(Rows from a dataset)
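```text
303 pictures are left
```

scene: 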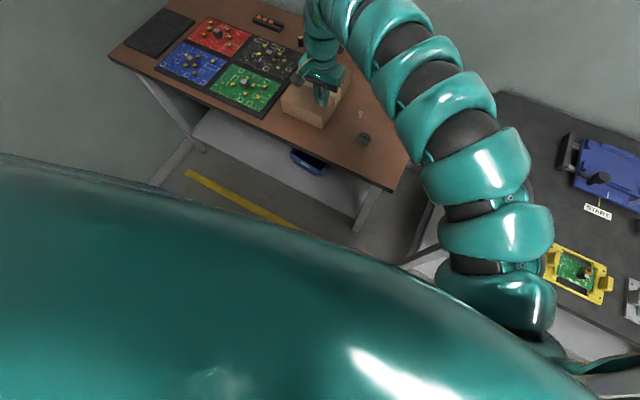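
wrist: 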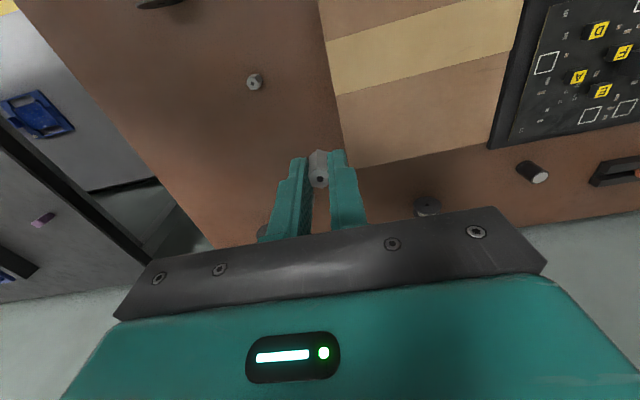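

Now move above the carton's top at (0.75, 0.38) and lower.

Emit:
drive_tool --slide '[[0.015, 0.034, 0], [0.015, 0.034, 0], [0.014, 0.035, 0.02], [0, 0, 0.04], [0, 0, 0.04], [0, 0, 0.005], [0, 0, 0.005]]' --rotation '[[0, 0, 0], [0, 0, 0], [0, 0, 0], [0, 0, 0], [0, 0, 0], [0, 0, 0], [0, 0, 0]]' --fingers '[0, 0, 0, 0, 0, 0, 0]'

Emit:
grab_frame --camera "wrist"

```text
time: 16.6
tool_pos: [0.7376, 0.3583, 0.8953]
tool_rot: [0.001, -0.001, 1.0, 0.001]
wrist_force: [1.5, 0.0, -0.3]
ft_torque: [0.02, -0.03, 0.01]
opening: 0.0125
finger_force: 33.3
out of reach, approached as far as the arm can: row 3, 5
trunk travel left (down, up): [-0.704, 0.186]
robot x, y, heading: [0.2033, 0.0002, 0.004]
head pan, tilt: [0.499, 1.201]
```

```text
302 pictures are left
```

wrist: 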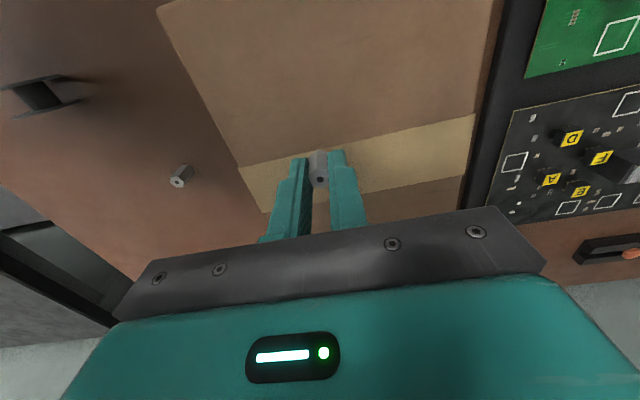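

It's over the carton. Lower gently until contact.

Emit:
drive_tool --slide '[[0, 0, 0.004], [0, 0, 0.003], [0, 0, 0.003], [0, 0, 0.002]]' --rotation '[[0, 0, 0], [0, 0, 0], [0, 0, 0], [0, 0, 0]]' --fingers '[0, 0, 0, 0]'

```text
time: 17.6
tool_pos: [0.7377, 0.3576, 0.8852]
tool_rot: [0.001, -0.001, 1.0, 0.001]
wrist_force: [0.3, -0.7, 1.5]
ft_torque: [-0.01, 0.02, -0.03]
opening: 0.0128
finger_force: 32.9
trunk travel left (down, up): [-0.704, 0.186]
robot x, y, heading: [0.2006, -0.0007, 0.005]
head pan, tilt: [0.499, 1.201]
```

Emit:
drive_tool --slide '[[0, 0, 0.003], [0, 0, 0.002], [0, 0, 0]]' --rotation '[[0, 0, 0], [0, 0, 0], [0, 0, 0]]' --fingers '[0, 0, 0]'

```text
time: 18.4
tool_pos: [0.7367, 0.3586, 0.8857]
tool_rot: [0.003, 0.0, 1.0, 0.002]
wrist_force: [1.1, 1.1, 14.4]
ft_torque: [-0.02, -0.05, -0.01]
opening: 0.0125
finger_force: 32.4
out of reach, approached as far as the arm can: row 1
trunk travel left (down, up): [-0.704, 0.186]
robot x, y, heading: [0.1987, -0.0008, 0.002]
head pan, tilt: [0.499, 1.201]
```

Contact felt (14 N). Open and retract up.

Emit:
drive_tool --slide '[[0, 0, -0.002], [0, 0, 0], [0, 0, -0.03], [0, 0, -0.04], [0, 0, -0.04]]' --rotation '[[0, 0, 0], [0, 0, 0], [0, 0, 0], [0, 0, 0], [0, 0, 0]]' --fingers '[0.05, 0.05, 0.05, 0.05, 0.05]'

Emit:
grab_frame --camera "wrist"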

--

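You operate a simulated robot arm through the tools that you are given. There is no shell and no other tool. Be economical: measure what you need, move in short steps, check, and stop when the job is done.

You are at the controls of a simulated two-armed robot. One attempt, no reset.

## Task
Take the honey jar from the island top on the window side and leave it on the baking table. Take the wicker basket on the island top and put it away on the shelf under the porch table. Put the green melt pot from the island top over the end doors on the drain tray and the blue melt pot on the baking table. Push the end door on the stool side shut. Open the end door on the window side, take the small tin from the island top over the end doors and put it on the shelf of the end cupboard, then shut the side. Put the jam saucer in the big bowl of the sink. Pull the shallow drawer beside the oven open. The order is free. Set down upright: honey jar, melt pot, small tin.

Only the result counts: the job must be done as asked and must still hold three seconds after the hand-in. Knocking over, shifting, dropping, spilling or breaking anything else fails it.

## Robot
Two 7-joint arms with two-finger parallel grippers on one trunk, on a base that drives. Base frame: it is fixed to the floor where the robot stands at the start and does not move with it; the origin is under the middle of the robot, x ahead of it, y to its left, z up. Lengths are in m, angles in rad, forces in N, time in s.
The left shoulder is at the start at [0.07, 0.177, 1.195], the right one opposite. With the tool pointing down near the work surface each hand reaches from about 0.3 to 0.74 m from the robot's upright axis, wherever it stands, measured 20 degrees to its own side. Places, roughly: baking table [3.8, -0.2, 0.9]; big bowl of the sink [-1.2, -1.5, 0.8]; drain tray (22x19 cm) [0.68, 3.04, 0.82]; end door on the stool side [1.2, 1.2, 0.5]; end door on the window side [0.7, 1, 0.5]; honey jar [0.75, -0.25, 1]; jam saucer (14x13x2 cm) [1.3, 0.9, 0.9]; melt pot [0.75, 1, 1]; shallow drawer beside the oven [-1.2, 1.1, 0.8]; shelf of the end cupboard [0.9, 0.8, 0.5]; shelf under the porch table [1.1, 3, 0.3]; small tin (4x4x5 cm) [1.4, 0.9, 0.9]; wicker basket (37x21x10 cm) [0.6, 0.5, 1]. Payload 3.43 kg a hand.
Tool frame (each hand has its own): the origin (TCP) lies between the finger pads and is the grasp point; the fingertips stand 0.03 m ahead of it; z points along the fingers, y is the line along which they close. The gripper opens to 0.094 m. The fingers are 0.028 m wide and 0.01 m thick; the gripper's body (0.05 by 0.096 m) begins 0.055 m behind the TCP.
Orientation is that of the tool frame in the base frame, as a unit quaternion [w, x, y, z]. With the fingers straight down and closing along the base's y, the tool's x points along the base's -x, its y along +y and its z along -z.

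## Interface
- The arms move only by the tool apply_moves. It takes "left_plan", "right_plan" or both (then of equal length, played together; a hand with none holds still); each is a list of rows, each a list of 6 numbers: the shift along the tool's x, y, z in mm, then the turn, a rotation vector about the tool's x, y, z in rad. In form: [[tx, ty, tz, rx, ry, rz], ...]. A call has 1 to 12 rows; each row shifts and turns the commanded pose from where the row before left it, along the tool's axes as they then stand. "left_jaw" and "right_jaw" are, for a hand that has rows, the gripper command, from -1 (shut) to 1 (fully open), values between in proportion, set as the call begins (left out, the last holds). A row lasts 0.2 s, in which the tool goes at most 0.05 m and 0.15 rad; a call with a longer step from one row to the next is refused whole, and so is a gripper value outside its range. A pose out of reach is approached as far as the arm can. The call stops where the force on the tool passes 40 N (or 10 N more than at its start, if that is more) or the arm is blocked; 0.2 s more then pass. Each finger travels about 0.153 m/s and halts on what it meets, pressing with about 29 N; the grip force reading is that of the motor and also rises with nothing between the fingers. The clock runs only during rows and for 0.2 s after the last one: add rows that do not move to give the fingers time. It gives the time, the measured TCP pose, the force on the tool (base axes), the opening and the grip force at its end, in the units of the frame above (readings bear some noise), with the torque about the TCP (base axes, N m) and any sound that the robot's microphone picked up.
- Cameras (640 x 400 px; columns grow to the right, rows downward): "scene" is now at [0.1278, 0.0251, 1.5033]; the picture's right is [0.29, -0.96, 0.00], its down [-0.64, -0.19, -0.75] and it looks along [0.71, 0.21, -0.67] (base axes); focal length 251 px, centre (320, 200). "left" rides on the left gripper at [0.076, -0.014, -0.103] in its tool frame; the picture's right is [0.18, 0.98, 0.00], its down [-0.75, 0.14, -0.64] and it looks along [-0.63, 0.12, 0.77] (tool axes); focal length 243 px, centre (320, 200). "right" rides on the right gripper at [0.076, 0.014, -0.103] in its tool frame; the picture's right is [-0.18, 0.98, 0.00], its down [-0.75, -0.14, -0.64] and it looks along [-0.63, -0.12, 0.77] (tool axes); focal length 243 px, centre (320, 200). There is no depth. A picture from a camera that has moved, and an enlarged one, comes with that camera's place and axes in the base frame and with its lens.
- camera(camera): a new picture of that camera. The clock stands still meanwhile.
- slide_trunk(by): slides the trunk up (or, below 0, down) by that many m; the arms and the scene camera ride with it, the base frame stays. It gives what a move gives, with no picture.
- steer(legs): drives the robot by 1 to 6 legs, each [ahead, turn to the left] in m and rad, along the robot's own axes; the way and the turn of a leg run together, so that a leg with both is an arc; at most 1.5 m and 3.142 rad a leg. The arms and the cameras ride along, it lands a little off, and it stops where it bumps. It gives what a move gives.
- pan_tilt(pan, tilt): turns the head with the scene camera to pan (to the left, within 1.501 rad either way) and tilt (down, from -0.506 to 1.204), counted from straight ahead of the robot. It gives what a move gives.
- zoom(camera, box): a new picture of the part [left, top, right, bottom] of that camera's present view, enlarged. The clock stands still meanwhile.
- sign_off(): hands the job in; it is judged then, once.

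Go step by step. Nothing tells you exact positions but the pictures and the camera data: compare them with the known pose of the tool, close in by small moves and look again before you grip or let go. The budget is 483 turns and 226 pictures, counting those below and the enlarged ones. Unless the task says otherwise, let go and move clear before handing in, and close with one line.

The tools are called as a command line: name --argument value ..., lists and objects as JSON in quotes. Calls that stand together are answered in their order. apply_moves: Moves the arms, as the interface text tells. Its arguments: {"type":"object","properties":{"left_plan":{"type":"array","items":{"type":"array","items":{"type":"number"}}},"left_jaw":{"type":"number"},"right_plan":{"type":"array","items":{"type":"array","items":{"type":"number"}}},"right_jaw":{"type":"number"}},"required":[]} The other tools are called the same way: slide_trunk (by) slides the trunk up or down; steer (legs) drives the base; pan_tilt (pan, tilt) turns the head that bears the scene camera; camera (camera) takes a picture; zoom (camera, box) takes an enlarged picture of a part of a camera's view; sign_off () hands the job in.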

# GOAL:
Will you return exactly the lines above from the one with "- pan_tilt(pan, tilt): turns" down to the one with "- sign_off(): hands", counting both as part of the range?

# PROBLEM SOLUTION:
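- pan_tilt(pan, tilt): turns the head with the scene camera to pan (to the left, within 1.501 rad either way) and tilt (down, from -0.506 to 1.204), counted from straight ahead of the robot. It gives what a move gives.
- zoom(camera, box): a new picture of the part [left, top, right, bottom] of that camera's present view, enlarged. The clock stands still meanwhile.
- sign_off(): hands the job in; it is judged then, once.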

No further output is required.